So I have been birding for almost two years now. I came into this hobby with a love of birds and nature but with very little intimate knowledge of the specifics of birds aside from your common East Coast US neighborhood birds and pelicans. After my first pair of binoculars, a foldable pocket guide to the birds of Washington DC, and a road trip to Galveston, Texas – I was hooked. While that first trip mostly revolved around searching for Brown Pelicans (hence the name of this blog) I could not have been happier.
The subsequent weeks and months relied on a heavy guess and check process learning the apps, borrowing guide books from the library, and taking notes about the general shape, size, and impression of the birds I saw around North East Washington DC. The biggest learning curve in those few months was how you are ‘supposed’ to ID a bird and how to document those sightings properly. Of course, I used Merlin but at that time eBird seemed a little too ‘scary’ as a way to document the birds I had seen. I do wish in retrospect that I started using eBird mobile right away to help keep all my notes and sightings in a central place. Since I was using the step-by-step ID on Merlin and confirming the “This is My Bird!” directly on the app, it caused the first four months of my birding data to be wildly inconsistent and led to a completely new checklist for each bird, which added up pretty fast over four months. While this is not a huge issue, it does look pretty ugly on the backend in eBird when I look back at my first few checklists. So my advice is to use eBird from the getgo and upload the data mobile-ly; you can always go back and update a list if there is an addition or a need to make a change.
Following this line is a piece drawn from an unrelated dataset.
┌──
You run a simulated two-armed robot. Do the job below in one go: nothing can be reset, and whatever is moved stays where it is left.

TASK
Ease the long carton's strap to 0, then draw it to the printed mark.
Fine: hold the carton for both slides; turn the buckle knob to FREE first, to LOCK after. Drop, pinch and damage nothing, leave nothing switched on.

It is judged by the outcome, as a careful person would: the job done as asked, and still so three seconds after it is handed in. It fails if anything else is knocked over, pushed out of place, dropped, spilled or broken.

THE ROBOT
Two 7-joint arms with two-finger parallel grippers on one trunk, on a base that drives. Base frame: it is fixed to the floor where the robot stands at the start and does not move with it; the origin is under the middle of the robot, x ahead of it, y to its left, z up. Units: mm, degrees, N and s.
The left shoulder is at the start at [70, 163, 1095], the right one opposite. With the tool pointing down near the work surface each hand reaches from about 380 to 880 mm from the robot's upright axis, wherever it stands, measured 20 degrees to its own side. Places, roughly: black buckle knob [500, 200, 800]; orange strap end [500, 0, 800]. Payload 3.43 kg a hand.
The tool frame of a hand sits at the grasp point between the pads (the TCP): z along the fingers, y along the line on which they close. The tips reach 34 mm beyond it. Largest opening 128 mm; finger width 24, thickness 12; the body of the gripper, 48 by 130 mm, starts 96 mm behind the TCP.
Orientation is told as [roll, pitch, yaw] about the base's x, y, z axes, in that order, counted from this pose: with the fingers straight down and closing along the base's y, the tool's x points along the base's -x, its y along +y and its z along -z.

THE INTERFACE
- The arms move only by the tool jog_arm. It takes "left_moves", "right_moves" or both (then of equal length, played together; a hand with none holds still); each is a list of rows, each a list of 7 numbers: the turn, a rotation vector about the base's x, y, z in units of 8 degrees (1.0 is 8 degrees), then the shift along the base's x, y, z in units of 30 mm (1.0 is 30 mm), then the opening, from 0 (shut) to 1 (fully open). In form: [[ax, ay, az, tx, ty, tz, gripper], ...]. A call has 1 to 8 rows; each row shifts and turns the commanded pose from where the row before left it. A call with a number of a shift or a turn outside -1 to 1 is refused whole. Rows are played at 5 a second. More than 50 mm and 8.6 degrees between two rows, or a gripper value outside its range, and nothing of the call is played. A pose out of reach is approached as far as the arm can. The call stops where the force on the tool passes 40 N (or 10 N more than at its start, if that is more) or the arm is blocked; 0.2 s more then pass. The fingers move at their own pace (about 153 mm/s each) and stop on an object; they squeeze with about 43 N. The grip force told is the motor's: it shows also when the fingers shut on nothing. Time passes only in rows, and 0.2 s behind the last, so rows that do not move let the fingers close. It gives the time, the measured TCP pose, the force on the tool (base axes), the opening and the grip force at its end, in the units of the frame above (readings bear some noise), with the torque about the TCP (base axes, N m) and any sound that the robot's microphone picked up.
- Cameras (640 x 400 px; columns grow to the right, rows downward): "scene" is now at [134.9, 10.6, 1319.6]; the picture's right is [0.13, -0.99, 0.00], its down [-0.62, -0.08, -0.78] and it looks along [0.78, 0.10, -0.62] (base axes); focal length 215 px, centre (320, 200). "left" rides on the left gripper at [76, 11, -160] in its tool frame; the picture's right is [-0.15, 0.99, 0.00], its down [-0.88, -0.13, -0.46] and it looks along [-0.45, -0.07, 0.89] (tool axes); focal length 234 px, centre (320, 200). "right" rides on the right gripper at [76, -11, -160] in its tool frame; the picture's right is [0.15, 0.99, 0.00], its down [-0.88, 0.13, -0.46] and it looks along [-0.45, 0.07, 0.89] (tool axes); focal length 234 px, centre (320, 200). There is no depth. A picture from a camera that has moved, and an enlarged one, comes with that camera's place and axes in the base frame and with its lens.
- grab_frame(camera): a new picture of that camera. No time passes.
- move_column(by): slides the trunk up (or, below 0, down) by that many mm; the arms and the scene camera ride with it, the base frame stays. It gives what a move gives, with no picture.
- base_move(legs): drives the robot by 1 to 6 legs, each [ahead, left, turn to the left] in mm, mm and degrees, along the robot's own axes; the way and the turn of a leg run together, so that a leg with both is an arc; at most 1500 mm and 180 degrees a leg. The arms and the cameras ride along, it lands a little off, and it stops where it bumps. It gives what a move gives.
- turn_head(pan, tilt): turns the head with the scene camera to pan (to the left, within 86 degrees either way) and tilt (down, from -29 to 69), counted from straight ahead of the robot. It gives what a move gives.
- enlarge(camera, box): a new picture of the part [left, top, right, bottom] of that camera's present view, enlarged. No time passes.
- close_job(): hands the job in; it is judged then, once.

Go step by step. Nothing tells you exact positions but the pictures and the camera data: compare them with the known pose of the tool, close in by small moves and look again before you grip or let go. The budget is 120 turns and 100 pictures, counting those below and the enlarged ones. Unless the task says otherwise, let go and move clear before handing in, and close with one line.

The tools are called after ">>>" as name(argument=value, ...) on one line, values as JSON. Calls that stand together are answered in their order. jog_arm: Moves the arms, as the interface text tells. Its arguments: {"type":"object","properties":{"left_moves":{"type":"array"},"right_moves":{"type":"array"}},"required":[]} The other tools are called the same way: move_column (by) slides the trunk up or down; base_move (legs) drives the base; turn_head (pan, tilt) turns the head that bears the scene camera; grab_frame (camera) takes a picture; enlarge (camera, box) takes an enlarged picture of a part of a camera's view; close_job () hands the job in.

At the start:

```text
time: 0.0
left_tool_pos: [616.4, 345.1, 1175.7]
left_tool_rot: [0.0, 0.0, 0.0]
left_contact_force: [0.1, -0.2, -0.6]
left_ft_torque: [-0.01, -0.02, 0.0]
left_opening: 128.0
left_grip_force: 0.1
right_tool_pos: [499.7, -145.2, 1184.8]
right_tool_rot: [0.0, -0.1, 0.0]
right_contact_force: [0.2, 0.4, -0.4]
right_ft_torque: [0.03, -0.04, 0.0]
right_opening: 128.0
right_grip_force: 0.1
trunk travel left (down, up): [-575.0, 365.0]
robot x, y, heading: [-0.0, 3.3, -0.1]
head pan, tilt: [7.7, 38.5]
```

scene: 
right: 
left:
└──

To this day, I find it quite hard to explain exactly what I didn’t know or the exact ideas of what I didn’t know then. I hope that this blog is a way that I can share the ways I learned specific ID tips and tricks. For example, how the Greater Scaup has a rounded head and the Lesser Scaup has a peaked head and what exactly that would look like. I hope to be able to put into words when I finally can distinguish a Canada Goose from a Cackling Goose in real-time. There is a whole lot that I still need to learn and I find writing it down in an educational manner is not only helpful for me but hopefully for those just starting as well.
The biggest thing that has helped me in the past 22 months has been allowing myself access to birds as much as I could. Whether that means going out to a park daily, looking at a feeder in the yard, watching educational birding YouTube videos when it is raining, or skimming a guidebook, the consistent practice (and the very consistent failure to correctly ID sparrows and shorebirds) has helped dramatically. I know it will be a long road to even get close to calling myself proficient and confident but it will be a fun trip to get there.